Get expert help for guidance prior to disclosure

I can relate to your share. I went through a long period of staggered disclosure with finally full disclosure from my spouse. It was very painful but fir us it was a necessary starting point for any recovery of our marriage. I strongly recommend that anyone with serious secrets in their relationship seek expert help i the disclosure process. Over sharing graphic details is unnecessary and traumatic for a partner. I know, it happened to me. It should not be that way. An expert can help the one disclosing and the partner to prepare. I would not recommend going it alone with disclosure. take care

Thank you el Bee

I agree that the full disclosure is the starting point and anything short of that is not going to allow for any genuine recovery. I don't necessarily think disclosure always needs to be done with assistance from an expert but people and situations vary widely so it certainly may be very helpful in some situations.

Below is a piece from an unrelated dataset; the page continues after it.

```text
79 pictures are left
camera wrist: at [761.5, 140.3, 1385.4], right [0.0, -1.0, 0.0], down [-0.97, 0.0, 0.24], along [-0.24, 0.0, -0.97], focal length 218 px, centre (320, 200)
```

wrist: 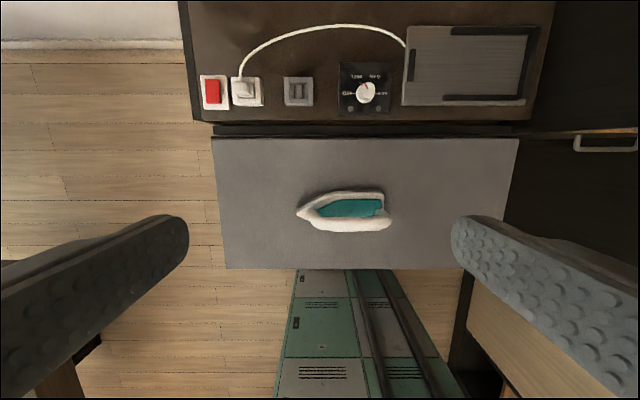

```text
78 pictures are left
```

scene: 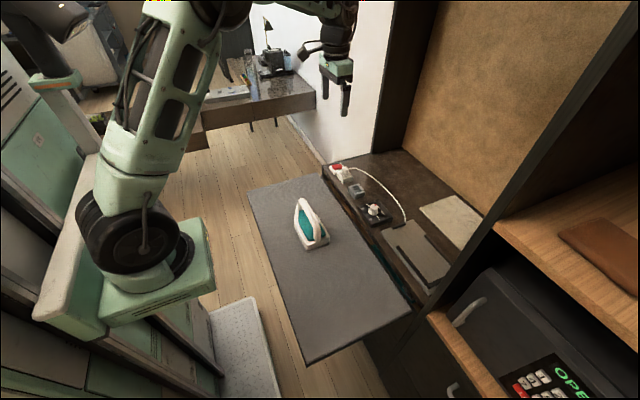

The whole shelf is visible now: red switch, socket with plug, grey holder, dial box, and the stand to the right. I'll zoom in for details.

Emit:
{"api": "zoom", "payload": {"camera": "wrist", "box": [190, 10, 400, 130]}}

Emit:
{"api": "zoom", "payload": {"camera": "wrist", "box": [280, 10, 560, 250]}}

I would not have wanted anyone else present during my husband's disclosure - even in hindsight but I can only speak from my own experience.

I appreciate your comment and sharing your experience.

Just wondering if my

Just wondering if my unfaithful wife feels the same as your husband, she told me the other day that when she looks at me sometimes she feels shame, guilty

Dennis

The shame is a difficult hurdle. It's counterintuitive to think if we reveal our darkest secrets and worst choices it will bring us closer to our spouse but that is the truth. Reflexively most people want to hide those things but it only perpetuates the distance. I hope your wife can manage her shame enough to be open and vulnerable with you, and you with her. It's really hard, I know. I wish you the best in your journey.

Lies and deception

Years after the shock of disclosure slowly began to fade, the haunting lies and deception still linger and at times feel as if they will choke the life out of me.Then I wonder if I am able to ever trust again, or at least begin to trust him? Maybe not. It has been 2 1/2 years and I still hate the thousands of lies I was told over 28 years. I wonder if the day will come when I can look at him and not think about what he chose to do, at least for a few moments?

Paulette

"Choking the life out of me" is a good description of how it feels. This is so hard, my friend. Will there come a day when you don't think about it? I don't know, but maybe even if you still do your thoughts will not hold the same pain. One day at a time. That's all anyone can do and you are doing it. Hang in there.